After four nights in the woods, I'm back in civilization, or the 3.2 percent version that passes for it in Salt Lake City... anyway, as it's September 1, Roster Expansion Day, I just wanted to note the return of the best baseball player ever named Jay, the Seattle Mariners' Jay Buhner. Buhner has been sidelined for the entirety of Seattle's impressive season with foot problems, but as a man who was around for the franchise's lean years, he certainly deserves a taste of the glory.
Buhner was acquired from the New York Yankees in 1988 in a trade for the immortal Ken Phelps. Phelps hit 17 home runs for the Yanks over parts of two seasons; Buhner's second on Seattle's all-time home run list with 305 and counting. Typical of the Yanks' decision making during the Dark Ages.
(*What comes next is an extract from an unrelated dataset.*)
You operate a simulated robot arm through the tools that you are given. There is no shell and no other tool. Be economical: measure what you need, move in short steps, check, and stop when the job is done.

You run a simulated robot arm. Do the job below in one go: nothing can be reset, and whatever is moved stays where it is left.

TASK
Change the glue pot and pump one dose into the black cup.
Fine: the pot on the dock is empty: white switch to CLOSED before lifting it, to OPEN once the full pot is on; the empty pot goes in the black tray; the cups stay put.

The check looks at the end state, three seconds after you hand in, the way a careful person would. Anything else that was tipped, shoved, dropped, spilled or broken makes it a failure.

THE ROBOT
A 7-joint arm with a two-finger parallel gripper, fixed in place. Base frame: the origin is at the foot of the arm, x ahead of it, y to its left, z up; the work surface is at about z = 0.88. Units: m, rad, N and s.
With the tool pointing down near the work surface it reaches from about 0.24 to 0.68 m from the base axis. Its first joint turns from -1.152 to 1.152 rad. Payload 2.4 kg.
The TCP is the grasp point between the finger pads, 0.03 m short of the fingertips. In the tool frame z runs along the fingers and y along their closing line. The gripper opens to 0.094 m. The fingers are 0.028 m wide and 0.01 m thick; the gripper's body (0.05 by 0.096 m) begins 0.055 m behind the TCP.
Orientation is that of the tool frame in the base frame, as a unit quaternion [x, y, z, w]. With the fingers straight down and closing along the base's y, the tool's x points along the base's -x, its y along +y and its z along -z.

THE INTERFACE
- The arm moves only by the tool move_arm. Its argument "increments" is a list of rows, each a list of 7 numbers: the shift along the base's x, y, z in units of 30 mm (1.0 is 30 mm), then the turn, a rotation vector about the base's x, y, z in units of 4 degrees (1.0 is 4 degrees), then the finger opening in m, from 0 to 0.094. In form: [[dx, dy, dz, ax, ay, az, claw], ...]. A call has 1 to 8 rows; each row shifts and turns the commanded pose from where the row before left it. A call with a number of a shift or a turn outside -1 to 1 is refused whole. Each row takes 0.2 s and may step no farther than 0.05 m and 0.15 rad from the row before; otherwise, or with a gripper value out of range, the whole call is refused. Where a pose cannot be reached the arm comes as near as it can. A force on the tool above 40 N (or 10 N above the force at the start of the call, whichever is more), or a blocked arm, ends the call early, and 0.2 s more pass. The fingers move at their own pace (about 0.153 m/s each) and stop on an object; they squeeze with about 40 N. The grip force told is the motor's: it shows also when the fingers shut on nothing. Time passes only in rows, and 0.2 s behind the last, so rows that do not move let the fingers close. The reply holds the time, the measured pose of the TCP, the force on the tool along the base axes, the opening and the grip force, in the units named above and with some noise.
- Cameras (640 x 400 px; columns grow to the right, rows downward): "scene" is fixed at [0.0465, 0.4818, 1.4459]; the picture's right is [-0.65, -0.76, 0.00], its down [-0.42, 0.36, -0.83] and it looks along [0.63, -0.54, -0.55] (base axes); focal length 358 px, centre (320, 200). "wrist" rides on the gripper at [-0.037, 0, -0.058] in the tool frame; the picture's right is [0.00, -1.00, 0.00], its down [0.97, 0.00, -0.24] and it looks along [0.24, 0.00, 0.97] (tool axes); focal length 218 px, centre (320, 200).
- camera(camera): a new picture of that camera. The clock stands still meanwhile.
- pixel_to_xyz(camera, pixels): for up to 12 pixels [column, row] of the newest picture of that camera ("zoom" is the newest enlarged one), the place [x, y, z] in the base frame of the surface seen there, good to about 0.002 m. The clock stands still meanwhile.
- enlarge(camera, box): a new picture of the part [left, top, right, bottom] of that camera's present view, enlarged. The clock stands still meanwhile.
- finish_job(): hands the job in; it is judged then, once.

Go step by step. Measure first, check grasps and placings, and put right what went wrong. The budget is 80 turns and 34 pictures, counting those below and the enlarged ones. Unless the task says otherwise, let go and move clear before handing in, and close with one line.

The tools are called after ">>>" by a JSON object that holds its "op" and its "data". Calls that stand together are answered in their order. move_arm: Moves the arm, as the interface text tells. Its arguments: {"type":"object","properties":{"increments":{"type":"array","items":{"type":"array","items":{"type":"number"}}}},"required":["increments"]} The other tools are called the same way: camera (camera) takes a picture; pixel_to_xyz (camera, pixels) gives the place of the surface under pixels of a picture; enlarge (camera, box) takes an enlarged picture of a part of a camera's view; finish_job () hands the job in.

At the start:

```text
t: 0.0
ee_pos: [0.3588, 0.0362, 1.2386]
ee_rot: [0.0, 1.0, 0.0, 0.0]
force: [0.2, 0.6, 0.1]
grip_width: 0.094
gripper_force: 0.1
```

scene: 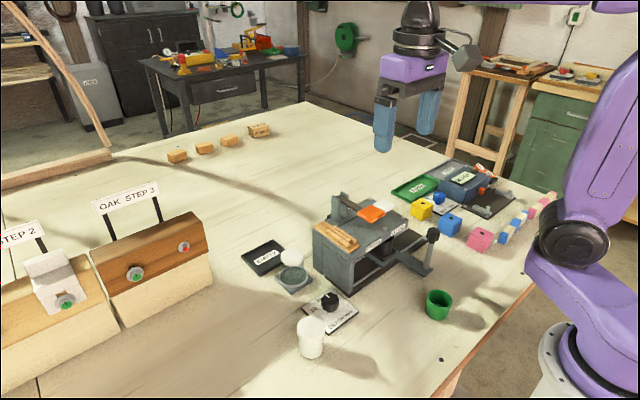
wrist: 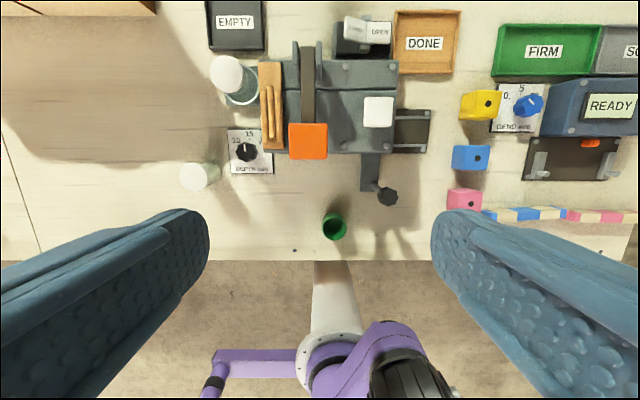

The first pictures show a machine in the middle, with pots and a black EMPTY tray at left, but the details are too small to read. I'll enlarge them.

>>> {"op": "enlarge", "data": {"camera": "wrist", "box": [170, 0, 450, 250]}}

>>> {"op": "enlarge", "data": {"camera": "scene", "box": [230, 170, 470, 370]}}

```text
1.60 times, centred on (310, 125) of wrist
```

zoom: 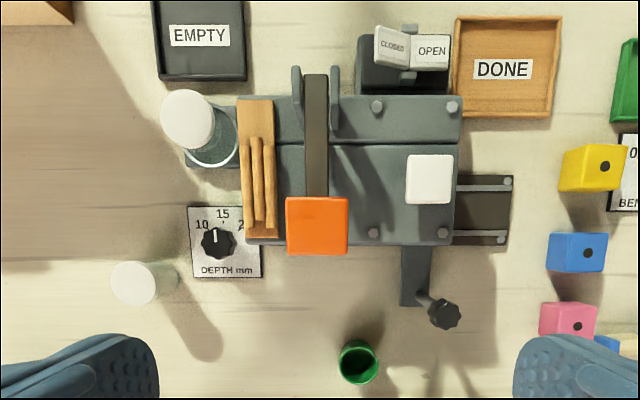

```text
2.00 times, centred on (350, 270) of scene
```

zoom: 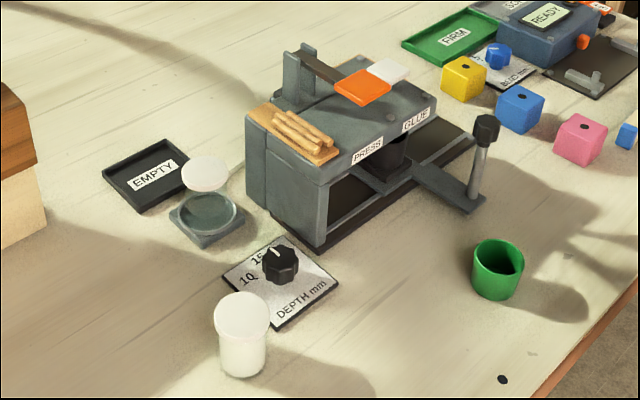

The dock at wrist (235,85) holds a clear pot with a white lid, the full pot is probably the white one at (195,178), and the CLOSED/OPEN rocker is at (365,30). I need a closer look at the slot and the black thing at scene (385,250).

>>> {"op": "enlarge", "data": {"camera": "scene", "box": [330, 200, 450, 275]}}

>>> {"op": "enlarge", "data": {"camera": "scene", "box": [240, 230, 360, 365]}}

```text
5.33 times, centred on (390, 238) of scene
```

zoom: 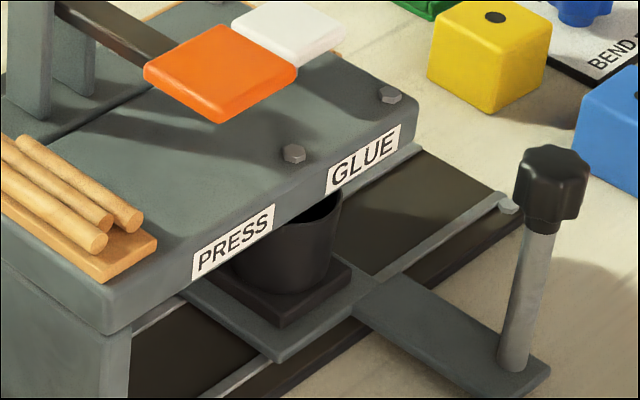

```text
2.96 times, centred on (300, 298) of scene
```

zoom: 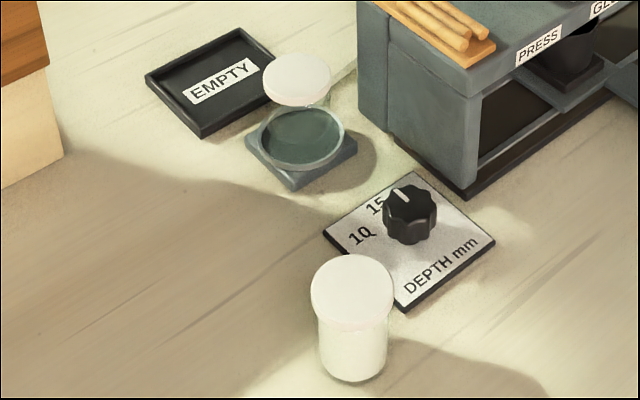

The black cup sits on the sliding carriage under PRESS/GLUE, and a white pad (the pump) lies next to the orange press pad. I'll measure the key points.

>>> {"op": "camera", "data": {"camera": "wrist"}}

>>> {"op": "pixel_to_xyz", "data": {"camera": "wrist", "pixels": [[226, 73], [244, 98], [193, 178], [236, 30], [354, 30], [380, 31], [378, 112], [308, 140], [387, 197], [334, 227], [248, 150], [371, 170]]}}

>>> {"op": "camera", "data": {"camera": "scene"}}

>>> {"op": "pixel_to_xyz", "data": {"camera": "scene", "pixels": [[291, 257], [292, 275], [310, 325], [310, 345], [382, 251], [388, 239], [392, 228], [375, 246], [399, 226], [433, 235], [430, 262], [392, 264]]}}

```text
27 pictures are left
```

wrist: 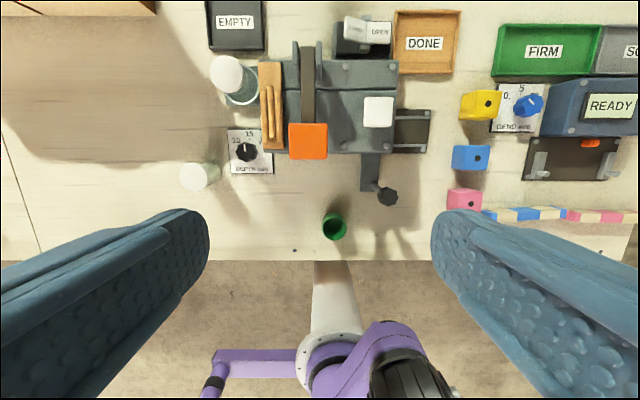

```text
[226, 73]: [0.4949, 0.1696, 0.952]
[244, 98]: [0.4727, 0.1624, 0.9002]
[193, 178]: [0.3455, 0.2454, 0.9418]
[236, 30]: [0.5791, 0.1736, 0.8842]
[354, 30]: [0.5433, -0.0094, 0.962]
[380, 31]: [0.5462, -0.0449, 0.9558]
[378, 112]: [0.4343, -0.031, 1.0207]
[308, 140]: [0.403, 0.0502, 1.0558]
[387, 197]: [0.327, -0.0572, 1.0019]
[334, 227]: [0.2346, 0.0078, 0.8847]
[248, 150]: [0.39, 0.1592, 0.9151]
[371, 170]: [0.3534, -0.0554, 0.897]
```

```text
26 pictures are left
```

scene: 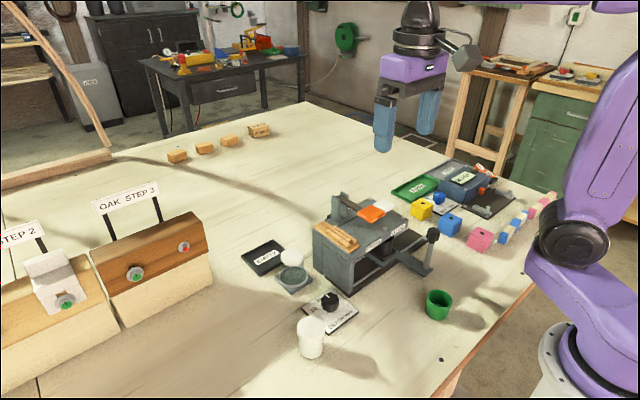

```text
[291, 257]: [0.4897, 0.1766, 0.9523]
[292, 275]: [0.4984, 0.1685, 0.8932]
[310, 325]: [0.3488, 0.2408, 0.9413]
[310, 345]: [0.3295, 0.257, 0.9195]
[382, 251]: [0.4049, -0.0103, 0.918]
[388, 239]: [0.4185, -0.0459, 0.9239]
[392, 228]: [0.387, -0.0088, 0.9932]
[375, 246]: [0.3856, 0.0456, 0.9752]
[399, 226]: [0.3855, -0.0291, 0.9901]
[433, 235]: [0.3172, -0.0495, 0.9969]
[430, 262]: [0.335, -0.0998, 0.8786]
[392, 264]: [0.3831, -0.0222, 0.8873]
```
I've been doing a little bit of research on ballplayers named Jay. There have been 36 ballplayers with the first name Jay to have played in the bigs, and most of them have done so in my lifetime--an exciting demographic trend to someone who never met another person with the same name until after college. Buhner is the best of the lot, with Jay Bell a respectable second. Jay Witasick continues Jay Tessmer's tradition of lousy Yankee pitchers bearing my name. Jay Payton, whose strike zone is ranges from Hoboken to Fire Island, is yet another black mark against the name. I'll have a more extensive report on the Jays of the majors in the near future. I know you're all dying for it.